すし初/湯島

グルメ仲間のお誕生日会。昨年はオッサンふたりで「THIERRY MARX(ティエリー マルクス)」でのお祝いでしたが、今年は「すし初に行ってみたい」とのリクエスト。
彼への名刺代わりにサバのリエットを最中に挟んだもの。ここのところ欧米系のレストランで最中を用いることが流行していますが、一周回ってようやく日本料理でも出てくるようになりました。強烈なサバの旨味がビールにガツンと合います。最中も上質。今日もいい日だ。
ホタルイカとうるいをウニのソースで和えたもの。ホタルイカとうるいに仄かな苦味が感じられ、大人の階段を駆け上がる味わいです。
オブセワイナリーが手掛けるドメーヌソガ90%磨き。趣味の領域を超越して実験にも近しい酒造り。まさに究極の大吟醸という味わいであり、思わず正座して飲みたくなりました。

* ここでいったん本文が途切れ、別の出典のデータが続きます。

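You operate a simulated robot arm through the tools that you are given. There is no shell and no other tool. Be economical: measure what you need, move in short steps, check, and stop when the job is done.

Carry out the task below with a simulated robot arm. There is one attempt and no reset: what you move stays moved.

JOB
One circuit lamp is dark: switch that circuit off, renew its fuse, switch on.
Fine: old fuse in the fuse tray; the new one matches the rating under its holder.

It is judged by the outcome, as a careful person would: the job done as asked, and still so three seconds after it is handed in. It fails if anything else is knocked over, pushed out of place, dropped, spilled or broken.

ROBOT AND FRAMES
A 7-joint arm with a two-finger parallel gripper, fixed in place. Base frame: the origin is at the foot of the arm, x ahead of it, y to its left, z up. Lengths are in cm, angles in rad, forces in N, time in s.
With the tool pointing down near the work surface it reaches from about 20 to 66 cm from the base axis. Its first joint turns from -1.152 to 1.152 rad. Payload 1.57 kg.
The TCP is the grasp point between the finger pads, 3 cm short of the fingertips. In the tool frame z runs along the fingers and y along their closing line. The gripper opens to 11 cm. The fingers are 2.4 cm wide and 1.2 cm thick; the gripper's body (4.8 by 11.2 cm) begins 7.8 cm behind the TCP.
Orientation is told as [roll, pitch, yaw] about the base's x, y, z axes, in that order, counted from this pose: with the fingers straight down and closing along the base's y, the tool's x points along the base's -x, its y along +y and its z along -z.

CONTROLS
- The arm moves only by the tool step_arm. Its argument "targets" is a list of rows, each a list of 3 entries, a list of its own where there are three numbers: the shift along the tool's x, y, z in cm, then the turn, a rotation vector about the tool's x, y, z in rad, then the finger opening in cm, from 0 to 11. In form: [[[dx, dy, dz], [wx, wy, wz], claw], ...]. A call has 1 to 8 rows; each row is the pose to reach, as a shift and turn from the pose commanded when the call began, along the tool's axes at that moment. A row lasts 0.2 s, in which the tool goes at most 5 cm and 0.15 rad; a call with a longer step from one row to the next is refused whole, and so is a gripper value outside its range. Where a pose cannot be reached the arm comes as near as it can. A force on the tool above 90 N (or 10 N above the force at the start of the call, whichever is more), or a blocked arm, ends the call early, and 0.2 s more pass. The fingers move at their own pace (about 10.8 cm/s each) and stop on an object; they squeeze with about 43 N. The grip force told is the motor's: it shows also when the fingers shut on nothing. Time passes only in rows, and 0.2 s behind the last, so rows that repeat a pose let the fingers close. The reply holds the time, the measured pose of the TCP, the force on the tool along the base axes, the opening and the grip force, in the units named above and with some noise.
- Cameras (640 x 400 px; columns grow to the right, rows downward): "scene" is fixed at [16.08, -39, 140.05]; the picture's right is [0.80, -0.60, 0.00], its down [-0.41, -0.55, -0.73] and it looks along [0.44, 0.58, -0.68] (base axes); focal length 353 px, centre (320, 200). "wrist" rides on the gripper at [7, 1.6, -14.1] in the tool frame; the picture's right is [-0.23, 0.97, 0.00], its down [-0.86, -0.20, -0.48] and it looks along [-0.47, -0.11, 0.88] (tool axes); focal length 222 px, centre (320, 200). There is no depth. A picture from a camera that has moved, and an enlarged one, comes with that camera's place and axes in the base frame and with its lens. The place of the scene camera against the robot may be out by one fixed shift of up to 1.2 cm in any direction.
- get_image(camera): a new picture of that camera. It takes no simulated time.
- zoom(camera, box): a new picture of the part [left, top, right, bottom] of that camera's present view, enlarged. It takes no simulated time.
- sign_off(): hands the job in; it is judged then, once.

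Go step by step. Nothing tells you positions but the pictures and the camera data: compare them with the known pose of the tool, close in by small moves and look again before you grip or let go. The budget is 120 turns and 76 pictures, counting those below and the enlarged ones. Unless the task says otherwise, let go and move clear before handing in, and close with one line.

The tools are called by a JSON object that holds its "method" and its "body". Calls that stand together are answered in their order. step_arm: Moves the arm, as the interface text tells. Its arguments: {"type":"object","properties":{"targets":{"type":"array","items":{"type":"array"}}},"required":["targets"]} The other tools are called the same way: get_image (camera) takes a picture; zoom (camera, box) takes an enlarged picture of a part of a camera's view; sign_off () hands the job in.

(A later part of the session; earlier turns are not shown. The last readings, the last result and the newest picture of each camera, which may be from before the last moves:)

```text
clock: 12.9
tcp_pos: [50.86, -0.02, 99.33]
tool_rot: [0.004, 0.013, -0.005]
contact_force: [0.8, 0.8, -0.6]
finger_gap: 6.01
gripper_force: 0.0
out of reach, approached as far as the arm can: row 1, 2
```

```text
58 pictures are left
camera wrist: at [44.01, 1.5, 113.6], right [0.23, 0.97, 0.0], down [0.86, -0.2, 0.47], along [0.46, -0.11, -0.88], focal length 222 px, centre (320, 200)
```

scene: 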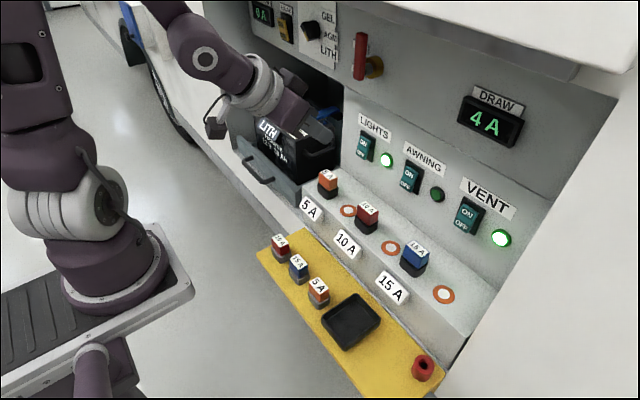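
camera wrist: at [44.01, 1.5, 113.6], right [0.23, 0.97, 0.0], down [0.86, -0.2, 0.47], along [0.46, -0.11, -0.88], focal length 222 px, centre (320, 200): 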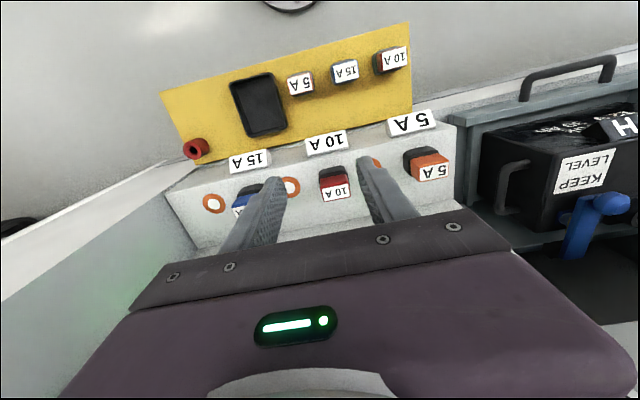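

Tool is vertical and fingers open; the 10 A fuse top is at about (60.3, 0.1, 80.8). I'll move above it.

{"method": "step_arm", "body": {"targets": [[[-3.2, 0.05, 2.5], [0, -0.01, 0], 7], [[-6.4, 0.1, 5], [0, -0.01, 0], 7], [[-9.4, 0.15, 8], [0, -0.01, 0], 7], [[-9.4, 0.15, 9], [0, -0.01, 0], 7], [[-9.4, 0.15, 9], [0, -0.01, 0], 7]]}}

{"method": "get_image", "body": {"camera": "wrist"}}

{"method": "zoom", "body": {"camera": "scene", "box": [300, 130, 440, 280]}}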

まずは軽いお刺身セット。2種の鯛の味くらべがいいですね。小柱も小ぶりながら凝縮感に溢れており、チョイチョイつまみながらクイクイ飲んでまいります。
エチケットが可愛らしい福井のお酒。酸味が程よくクリアな味わい。ワイン好きには堪らない味わいです。
強い刺身に参りましょう。当店の美点は厚切りの刺身。ムシャムシャがぶがぶと口いっぱいに頬張る楽しさといったらない。肥満体なブリの脂、マッチョなカツオの鉄分、メタボ体質まっしぐらなマグロ。日本酒をギュっと飲む。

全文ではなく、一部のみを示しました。